Every week, I document another dish that impressed and satiated me during my food adventures around New York City
It’s a great story. Ivan Orkin is a nice Jewish boy from New York who fell in love with Japanese food, earned a culinary degree, and then became a huge success in Japan re-inventing one of the culture’s most beloved foods: ramen. That’s like if some Japanese guy moved to Texas and opened up BBQ restaurants and the locals actually embraced it. Probably not gonna happen.
But it did happen in Japan. And now Ivan has returned home and brought his inventive and critical takes on ramen dishes. I enjoyed the few dishes I’ve tried at his more casual slurp shop in Gotham West Market. But now that he has a full-fledged restaurant, there’s even more ramen to enjoy.
I did enjoy the Red Hot Cold Mazemen one afternoon, but it set my mouth on fire. Sure, a sweet, delicious fire but I found the sauce to be a little too intense (especially on a summer day). The waiter told me this isn’t even as spicy as some of the other soups. Doesn’t a nice Jewish boy know to take it easy on our stomachs?
But I had no complaints whatsoever about the 1,000 Year Old Deviled Eggs. It’s rare to get new flavors when it comes to deviled eggs. Mustard, chives, cayenne, maybe paprika. But not much else. This really re-invented the dish. The century age refers to an iconic Chinese dish of eggs that have been preserved in ash, clay, and salt so that it turns a dark black.

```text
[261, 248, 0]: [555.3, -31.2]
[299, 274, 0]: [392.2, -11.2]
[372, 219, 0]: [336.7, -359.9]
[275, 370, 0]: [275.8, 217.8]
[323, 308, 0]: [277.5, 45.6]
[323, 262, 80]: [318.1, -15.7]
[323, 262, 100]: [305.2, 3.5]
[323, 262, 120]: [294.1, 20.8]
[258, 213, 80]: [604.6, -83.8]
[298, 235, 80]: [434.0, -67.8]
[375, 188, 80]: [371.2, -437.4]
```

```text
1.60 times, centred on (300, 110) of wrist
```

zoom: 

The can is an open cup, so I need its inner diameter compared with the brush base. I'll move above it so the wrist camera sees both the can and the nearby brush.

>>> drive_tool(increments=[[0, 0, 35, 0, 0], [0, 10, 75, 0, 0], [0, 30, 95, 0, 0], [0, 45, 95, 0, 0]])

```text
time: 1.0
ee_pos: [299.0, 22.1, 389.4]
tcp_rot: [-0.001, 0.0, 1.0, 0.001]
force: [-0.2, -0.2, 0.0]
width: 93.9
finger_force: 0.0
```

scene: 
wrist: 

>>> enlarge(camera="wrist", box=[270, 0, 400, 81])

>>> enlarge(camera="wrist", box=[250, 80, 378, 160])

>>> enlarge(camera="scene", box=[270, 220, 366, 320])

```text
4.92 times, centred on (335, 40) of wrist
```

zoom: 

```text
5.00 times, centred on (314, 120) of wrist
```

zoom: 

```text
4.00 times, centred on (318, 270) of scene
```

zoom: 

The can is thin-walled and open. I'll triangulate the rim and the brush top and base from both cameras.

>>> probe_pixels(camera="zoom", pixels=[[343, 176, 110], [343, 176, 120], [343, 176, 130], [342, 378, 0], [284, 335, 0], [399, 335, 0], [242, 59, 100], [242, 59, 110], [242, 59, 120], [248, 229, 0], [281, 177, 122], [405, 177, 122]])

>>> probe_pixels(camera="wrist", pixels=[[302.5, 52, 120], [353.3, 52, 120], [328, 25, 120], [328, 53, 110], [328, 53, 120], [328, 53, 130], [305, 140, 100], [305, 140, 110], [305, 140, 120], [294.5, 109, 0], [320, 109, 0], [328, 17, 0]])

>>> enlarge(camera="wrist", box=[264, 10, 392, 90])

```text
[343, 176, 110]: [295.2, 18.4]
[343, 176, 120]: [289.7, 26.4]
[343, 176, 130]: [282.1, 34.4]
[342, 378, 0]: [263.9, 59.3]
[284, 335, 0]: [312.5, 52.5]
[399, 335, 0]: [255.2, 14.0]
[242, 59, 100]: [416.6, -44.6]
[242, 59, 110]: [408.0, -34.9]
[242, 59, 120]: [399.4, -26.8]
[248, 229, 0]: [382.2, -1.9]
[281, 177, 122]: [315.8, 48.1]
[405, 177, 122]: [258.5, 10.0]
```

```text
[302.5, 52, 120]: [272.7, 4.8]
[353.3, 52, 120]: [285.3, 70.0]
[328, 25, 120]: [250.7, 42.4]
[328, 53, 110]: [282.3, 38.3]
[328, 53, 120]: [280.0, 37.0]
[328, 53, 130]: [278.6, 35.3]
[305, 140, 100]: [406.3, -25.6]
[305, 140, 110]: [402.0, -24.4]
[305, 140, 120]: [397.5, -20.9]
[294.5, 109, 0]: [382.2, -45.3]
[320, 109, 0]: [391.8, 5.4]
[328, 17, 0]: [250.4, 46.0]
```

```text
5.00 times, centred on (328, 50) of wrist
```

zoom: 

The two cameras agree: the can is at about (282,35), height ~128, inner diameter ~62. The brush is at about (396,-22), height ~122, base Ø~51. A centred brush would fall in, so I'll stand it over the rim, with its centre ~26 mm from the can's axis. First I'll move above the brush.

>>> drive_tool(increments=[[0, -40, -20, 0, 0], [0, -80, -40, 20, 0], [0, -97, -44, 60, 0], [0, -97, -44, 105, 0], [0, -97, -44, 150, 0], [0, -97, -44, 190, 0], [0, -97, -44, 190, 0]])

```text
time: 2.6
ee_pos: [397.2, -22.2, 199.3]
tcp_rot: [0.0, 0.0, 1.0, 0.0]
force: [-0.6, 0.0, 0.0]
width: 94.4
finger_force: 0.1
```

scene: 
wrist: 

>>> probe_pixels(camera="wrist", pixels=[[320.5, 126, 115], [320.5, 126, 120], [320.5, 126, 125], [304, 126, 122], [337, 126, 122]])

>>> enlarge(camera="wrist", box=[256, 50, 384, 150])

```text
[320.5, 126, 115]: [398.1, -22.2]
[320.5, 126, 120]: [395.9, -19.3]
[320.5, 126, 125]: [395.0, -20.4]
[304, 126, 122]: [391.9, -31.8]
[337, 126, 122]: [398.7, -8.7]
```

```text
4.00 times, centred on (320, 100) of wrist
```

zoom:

Here, it’s just the yolks that have changed color. Perhaps the yolk has been preserved in miso because that’s what it tasted like. It’s also seasoned with shaved bonito and tomato powder. The flavor was very Japanese with rich, smoky notes but a clean light finish. Certainly the most interesting and creative deviled eggs I’ve ever tasted.
It’s dishes like this that highlight the excitement that an American chef like Ivan Orkin can bring to Japanese food. Now if only the Texans would let someone else take a stab at their BBQ.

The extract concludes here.